On this particular day, my friend was very weak-but not too weak to tell me about a dream that she had the previous night. In the dream she was carrying a giant gift box tied with a bright red ribbon. She was carrying the gift to a church at the top of a hill. As she climbed the steps to the church, she kept falling backwards as the box was too big and cumbersome.

After an arduous climb, my friend finally reached the door to the church. She had a terrible time opening the door as she would not put the box down-not for an instant. Once inside the church, she could not take a seat because the box was hitting people in the head.

Finally, an old man with a long beard and wearing a white robe came over to her and suggested that she simply put the box on the alter. My friend did not want to give up the box so she left the church. As she was lugging the big box down the steps she awakened from her dream.

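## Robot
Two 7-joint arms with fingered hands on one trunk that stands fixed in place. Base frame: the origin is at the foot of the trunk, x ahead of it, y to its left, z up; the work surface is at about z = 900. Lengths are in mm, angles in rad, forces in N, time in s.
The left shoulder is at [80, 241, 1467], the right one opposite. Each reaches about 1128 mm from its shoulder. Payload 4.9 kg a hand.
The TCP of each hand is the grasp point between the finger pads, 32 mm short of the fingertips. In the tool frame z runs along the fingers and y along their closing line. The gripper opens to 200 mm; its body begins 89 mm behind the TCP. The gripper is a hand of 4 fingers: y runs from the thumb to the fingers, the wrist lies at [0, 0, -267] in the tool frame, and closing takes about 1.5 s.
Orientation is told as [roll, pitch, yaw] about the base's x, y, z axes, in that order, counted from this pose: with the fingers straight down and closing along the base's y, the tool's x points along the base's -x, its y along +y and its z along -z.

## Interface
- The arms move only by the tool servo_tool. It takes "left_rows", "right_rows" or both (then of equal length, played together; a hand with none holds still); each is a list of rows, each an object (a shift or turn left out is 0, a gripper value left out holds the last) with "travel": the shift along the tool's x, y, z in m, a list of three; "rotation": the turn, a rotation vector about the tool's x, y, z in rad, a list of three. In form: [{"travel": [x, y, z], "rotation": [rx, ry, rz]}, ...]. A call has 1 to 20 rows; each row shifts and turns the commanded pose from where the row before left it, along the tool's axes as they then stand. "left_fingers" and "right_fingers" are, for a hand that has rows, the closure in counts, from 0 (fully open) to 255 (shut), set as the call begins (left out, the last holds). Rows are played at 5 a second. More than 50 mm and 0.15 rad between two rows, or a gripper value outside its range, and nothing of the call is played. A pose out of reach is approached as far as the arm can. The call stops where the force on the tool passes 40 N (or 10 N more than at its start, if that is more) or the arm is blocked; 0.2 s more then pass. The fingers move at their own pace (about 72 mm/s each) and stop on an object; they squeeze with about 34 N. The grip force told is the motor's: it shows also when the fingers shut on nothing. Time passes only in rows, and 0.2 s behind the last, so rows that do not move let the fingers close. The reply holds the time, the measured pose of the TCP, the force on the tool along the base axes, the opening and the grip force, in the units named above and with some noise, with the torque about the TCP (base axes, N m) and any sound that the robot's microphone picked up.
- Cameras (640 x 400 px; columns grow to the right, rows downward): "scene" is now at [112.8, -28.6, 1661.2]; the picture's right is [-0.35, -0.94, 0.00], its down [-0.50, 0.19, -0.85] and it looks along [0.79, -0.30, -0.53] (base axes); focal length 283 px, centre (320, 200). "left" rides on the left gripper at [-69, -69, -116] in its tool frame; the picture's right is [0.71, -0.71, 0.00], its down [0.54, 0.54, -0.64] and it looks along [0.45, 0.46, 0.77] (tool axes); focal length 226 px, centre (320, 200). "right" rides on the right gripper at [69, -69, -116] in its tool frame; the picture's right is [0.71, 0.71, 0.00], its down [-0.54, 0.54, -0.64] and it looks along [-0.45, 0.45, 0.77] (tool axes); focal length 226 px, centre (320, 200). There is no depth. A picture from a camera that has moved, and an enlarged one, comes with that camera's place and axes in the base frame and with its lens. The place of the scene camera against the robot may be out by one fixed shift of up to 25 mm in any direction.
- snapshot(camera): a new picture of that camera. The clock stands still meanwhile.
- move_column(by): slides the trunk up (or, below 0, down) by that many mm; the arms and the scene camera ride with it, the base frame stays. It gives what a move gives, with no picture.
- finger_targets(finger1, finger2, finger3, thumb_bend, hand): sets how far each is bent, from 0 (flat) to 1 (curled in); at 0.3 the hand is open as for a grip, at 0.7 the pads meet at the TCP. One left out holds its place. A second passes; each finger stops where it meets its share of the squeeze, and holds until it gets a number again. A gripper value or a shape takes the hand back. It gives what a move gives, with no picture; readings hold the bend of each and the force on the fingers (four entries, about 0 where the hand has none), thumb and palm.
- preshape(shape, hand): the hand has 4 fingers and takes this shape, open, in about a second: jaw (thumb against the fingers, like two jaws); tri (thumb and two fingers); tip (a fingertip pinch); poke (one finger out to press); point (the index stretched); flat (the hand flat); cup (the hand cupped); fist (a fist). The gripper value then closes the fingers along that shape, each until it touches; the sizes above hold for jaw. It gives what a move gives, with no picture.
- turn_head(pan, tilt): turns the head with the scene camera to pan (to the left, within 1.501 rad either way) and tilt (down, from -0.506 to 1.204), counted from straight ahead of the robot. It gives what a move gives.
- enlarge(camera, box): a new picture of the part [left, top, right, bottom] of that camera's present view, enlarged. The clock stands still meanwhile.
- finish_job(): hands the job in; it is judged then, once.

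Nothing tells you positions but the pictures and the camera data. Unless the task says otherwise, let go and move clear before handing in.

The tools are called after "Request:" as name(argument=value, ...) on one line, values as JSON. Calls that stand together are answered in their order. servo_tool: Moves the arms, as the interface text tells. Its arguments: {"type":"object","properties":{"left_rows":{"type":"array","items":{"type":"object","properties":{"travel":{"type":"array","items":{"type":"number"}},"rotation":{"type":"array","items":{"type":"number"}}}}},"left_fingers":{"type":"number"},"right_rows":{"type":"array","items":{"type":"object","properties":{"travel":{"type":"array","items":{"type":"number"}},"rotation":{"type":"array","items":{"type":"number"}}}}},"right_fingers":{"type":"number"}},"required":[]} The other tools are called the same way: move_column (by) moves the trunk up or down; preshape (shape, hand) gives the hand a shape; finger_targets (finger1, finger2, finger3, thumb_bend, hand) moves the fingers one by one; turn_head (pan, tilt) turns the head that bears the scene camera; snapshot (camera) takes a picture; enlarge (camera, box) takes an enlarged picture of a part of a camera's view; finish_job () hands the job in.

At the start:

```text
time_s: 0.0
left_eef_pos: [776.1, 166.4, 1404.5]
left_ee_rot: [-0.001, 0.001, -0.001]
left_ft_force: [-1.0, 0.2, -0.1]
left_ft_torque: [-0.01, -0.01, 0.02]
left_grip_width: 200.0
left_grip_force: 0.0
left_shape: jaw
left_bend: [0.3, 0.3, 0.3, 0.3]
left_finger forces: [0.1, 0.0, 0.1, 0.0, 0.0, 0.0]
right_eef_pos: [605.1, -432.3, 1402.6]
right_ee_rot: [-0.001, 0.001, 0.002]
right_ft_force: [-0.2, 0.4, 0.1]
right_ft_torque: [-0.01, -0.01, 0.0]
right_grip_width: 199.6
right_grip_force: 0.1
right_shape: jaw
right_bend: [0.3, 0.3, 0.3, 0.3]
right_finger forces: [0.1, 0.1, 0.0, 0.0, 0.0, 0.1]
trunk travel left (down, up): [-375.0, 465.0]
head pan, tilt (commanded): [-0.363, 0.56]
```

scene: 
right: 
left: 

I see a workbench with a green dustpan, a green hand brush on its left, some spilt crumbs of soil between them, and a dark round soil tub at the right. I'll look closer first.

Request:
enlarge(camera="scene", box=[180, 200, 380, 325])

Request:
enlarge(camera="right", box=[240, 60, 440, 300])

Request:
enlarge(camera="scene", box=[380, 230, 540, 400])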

My friend asked if I knew what the dream meant. I in turn asked her what was in the gift box. She claimed that she didn’t know so I suggested that we take a look inside.  Together, we imagined ourselves untying the big red bow and looking inside.

With tears streaming down her fragile face, she looked into the box and told me that it was filled with garbage. Spontaneously, she cried out “what have I done to deserve this? Where are you? I can’t stand this anymore. I hate you God!”

My friend did not need for me to interpret her dream. She understood, at the deepest level, that the garbage symbolized all the negative feelings that she was denying God. She understood also that the wise man in her dream was urging her to leave the box of garbage on the altar as a gift for God.

The next morning, my dying friend smiled as I entered her room. With her mouth so dry and cracked that she could hardly speak, she told me that during the night she looked across the room at the wall facing her bed and saw a beautiful young man with long glowing hair. He was standing in a field of wild flowers-beckoning to her.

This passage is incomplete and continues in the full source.